Likewise the tyranny of ‘fun’ in games should be rejected. Games should not be defined by ‘fun’, but rather unwork. If ‘fun’ is the intended outcome then what you are demanding is a work – something with a product. The games theorist Jane McGonigal is perhaps the guiltiest of this approach. McGonigal situates pleasure (as opposed to unwork, or leisure) as a manner of empowerment – her view is that intrinsic[3] reward is what gaming offers (here gaming takes on a broad definition to include the pervasive, digital and traditional), and that the satisfied individual should be the ultimate end, because they are more productive, and can be applied to ‘fixing’ the world. In Reality is Broken, McGonigal suggests that in the context of global capitalism,

[…] everyone on the planet is being sold the same dream of extrinsic reward. […] but there is cause for hope. One group is opting out of this soul-deadening, planet-exhausting hedonic grind, and in larger and larger numbers: hard-core gamers. […] Good games are productive. The producing a higher quality of life… gamers aren’t escaping their real lives by playing games. They are actively making their real lives more rewarding. (2011, pp. 50-1)

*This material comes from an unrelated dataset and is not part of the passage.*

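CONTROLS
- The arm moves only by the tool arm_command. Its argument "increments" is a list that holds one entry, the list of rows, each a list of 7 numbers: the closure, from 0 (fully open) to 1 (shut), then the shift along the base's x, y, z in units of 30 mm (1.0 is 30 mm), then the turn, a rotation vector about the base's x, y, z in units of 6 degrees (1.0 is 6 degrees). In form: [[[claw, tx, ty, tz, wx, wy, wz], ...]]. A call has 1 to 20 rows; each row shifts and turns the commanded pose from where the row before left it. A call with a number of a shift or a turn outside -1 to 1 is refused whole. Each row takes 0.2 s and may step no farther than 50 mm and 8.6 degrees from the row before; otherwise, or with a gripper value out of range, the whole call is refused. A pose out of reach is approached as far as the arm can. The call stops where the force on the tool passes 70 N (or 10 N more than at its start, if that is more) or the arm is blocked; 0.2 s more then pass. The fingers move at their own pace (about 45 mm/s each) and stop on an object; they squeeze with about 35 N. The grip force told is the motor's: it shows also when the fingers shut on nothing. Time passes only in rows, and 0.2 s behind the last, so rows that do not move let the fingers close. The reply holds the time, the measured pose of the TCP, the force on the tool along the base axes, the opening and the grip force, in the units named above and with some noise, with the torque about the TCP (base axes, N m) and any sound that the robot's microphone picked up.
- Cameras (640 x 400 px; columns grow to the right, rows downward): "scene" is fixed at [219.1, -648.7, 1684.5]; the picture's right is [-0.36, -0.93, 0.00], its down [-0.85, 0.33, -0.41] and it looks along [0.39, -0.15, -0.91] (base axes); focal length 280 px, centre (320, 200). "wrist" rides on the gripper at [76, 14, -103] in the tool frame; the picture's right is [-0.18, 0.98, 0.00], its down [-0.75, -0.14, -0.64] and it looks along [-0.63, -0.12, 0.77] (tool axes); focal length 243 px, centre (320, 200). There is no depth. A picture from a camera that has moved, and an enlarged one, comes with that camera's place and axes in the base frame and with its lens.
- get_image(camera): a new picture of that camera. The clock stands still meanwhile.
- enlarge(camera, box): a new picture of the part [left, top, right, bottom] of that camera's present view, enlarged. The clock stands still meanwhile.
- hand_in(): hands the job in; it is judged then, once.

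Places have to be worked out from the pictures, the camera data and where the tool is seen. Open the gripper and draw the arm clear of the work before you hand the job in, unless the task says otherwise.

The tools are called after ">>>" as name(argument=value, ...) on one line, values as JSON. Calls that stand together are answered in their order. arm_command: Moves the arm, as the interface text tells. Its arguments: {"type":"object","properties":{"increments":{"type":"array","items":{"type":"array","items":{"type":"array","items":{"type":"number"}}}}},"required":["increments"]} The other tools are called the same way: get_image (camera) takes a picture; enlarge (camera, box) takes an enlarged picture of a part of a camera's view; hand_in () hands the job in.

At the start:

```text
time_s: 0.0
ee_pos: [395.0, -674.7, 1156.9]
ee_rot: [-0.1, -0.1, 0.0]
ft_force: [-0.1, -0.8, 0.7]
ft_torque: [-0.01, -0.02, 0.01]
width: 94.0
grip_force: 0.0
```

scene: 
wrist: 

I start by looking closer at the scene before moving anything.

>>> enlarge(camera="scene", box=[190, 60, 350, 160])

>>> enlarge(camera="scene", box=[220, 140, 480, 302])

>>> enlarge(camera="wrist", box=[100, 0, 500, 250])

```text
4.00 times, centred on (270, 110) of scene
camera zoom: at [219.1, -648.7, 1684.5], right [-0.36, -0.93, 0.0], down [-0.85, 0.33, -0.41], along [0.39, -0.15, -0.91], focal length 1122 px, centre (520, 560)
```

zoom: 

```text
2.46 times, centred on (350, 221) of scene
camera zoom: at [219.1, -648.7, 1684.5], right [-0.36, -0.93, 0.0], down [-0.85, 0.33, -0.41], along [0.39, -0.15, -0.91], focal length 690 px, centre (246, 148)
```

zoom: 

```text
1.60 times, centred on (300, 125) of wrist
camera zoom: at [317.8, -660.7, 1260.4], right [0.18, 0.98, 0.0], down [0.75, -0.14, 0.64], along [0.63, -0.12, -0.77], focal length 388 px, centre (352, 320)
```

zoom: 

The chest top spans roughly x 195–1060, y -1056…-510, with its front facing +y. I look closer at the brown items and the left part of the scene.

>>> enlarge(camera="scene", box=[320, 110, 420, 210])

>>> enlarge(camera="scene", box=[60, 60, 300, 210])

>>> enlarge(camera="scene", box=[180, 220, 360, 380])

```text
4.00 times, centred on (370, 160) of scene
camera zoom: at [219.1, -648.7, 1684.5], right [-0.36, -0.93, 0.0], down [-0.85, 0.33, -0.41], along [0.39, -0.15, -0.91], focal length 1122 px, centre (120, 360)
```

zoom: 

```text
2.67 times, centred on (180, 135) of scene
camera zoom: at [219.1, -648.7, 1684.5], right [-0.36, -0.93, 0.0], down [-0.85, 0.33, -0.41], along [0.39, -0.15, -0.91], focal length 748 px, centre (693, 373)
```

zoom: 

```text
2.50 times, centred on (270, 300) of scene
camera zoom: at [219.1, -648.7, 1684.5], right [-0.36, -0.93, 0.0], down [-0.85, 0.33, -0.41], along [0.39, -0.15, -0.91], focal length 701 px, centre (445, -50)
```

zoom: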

Admittedly she is trying to argue against the rejection of games as not serious (a problem Huizinga also dealt with) but the problem is that where Huizinga says that games are not the opposite of seriousness but both transcend and envelop it[4], McGonigal argues for the productivity of games. In the McGonigal view, games are systems that produce and players are throughput. Instead of a creation of a radical inbetween of unwork where one might discover a space and manner of being that the Spectacle cannot commodify, McGonigal proposes games as a form of equation. McGonigal’s terminology turns games design, which she calls the optimisation of human experience’, into an applied science where game designers are becoming the most talented and powerful happiness engineers on the planet (2011, p. 38). This notion of ‘engineering happiness’ is deeply troubling. Game designers construct experience engines, spaces of possibility, McGonigal’s suggestion that these engines should be turned to any particular prescribed ‘product’ ­– for all the good intentions in the world – is at best wrongheaded, and at worst dangerous. McGonigal’s ‘happiness’ is contingent on a box-ticking model of personal fulfilment, and looks towards ‘harnessing’ the power of gamers as satisfied individuals; her aim is always an end. Instead, this thesis suggests, games are better situated as a route to a ‘middle’, to socio-political and personal practice. Or, in fact, to a Boalian notion of ‘happiness’ identified by Julie Salverson in her discussion of the experience of the witness:

Happiness, for Boal, is both a personal and a social task that is always difficult and involves making things better: more generous, more ethical, more just, more alive. […] I am interested in the importance, even the ethics, of a courageous, tough kind of happiness that is based […] in contact with others and oneself. (2006, p. 146)

McGonigal’s happiness is found in the end of the game, Boal’s is in the interplay. In the joined-up encounter with the subjective other or in the inbetween of ‘what is’ and ‘what if’ encountered when the magic circle traces the gaps in time, space, technology and social structures ­– that is where play becomes and can sustain true radicalism. Tassos Stevens of Coney delivered a talk as part of a series presented at the Wonderlab event in 2010, which brought together practitioners around the areas of playful structures and digital technology. In it he dealt directly with the McGonigal ‘productive’ gamer:

Jane McGonigal says reality is broken and let’s fix it with game, a whiff of formalin in the air. Her lens on the world is rather monocular, fundamentalist in the proper sense of the word. It rarely admits failure and dreams of a superhumanity. But I think I can do no better than make play with people, and forcing them into one game they don’t want to play is like trying to choreograph butterflies […] the best play doesn’t tell you how to act, play invites you to imagine what if and – if then – what do you want to do about it. It’s a principled belief that creates an action-space, where the agent of play is you. (2010)

 Happiness is not a product, it is a practice, and, as Stevens suggests, radical play – that which truly opens an inbetween – doesn’t frame itself in terms of consequence, but invites the player to inhabit a space of possibility, a space of encounter, a place where the subject discovers their subjectivity and encounters the subjective other.

[3] As opposed to the ‘extrinsic’ rewards put forward by ‘globalisation’ (McGonigal, 2011, pp. 50-1).

[4] ‘[…] play’s the thing by itself. The play-concept as such is of a higher order than is seriousness. For seriousness seeks to exclude play, whereas play very well include seriousness’ (Huizinga, 1950, p. 45).